Let's be clear what ABC Radio management is up to: it is a case of the bland leading the bland. Specialisation is out. Nowadays the belief is that any old (or, more likely, young) "interdisciplinary" journalist can deal with any topic. Well, I've been interviewed literally hundreds of times on ABC radio and TV. My experience is that while most journalists make a reasonable go of it, they just don't know the detail and often have to be led to the key questions.
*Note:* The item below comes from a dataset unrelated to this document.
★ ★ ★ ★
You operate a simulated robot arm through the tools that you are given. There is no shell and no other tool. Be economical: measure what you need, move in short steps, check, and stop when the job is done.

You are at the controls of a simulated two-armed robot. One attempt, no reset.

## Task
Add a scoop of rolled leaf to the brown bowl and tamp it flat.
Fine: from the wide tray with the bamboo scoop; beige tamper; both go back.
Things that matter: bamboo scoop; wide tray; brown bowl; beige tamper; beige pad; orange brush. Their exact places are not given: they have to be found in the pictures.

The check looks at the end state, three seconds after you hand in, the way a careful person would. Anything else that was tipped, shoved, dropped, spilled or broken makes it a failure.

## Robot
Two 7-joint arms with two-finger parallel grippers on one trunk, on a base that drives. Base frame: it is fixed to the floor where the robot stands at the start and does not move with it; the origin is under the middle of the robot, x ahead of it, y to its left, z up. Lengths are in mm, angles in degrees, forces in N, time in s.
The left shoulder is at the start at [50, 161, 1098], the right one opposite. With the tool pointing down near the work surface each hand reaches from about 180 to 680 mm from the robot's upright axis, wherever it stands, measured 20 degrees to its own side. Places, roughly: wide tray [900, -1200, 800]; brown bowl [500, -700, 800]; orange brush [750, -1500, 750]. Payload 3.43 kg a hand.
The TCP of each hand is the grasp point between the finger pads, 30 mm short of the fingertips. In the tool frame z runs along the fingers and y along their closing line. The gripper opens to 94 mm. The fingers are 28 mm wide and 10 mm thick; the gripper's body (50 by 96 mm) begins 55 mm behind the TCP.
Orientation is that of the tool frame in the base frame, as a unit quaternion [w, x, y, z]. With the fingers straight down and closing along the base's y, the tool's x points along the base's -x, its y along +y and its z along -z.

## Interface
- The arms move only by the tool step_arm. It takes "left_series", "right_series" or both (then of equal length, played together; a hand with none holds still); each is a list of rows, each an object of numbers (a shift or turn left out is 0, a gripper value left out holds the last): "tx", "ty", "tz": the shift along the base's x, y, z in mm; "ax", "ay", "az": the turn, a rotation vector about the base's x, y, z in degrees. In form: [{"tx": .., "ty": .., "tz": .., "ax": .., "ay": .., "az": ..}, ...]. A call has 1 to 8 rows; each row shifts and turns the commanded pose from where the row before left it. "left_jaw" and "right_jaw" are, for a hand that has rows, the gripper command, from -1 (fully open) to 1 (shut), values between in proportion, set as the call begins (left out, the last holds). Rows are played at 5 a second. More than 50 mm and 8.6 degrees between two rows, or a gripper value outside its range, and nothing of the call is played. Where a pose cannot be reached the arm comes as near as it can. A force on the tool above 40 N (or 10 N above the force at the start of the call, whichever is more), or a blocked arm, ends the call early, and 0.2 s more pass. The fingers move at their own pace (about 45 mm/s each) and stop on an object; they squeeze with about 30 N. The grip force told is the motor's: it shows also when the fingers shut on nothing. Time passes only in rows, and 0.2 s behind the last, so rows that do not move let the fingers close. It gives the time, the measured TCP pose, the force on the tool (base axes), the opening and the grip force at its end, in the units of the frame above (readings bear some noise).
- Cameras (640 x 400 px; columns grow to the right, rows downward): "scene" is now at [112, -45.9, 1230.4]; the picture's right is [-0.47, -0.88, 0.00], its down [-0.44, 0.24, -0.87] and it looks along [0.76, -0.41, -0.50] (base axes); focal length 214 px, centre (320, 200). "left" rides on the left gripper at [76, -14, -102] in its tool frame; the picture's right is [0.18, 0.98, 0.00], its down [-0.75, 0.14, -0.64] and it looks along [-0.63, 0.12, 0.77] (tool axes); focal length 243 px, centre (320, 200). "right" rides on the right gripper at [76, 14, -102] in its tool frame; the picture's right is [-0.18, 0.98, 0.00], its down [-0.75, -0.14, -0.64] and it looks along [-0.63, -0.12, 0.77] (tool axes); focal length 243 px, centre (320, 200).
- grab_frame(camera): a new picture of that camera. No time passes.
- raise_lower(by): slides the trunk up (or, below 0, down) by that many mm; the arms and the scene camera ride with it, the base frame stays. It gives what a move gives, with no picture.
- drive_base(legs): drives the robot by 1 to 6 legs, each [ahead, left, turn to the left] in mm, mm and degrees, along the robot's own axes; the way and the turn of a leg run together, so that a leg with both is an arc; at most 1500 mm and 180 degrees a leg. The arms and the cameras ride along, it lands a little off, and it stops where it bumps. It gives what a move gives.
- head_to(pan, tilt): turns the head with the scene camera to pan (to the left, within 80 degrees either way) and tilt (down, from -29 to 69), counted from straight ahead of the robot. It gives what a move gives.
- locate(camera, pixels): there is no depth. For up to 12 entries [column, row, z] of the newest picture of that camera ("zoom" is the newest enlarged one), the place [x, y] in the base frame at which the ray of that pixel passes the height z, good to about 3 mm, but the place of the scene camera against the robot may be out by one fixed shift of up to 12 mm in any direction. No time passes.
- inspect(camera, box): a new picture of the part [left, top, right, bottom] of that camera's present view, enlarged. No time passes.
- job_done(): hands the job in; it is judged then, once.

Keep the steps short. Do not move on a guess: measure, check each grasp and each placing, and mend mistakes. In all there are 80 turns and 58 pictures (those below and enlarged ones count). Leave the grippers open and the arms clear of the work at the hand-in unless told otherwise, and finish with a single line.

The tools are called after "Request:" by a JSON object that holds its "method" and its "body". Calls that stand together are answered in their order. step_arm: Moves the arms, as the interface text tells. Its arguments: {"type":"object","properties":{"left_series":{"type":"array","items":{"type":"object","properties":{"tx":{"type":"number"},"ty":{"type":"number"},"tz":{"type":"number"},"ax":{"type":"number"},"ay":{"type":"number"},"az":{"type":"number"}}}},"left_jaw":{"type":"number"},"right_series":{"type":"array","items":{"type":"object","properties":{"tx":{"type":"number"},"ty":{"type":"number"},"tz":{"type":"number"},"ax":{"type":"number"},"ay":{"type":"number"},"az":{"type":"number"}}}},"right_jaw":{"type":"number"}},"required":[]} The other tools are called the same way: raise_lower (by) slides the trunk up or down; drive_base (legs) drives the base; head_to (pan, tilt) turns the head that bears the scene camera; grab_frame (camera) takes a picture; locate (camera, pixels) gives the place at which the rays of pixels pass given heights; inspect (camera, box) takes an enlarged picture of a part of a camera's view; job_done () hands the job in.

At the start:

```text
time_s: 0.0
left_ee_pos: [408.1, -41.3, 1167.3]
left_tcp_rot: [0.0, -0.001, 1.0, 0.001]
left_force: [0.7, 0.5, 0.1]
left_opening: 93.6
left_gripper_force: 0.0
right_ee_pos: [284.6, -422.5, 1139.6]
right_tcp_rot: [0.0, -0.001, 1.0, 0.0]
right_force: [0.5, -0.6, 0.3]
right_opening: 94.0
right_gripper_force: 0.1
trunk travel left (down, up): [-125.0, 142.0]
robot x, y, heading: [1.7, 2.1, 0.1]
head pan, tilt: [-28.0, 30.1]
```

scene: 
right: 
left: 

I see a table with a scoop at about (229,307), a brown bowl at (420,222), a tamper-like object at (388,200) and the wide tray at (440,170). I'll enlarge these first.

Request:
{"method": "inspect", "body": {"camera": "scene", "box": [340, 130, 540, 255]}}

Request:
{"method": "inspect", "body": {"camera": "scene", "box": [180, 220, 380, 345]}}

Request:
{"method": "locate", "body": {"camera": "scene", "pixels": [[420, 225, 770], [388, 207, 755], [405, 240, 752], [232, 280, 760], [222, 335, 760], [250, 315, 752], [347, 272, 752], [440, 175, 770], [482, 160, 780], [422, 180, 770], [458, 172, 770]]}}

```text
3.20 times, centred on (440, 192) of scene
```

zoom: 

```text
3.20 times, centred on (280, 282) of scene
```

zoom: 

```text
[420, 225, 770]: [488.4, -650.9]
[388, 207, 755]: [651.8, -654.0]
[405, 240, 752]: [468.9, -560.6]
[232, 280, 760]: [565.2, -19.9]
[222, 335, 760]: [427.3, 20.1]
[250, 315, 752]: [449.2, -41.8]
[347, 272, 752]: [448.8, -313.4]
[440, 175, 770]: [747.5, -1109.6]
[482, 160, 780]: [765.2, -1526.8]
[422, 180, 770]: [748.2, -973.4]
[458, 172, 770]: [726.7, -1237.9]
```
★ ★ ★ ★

Take religion for example. There are no more than half a dozen specialist religious journalists in Australia. Two work for Fairfax (Linda Morris and Barney Zwartz) and the rest for the ABC which has had a religion department since the beginning of the Corporation. Stephen Crittenden, John Cleary and Rachael Kohn are able to cover a complex spectrum of beliefs, practices and theologies from a wide cross-section of traditions precisely because they are specialists.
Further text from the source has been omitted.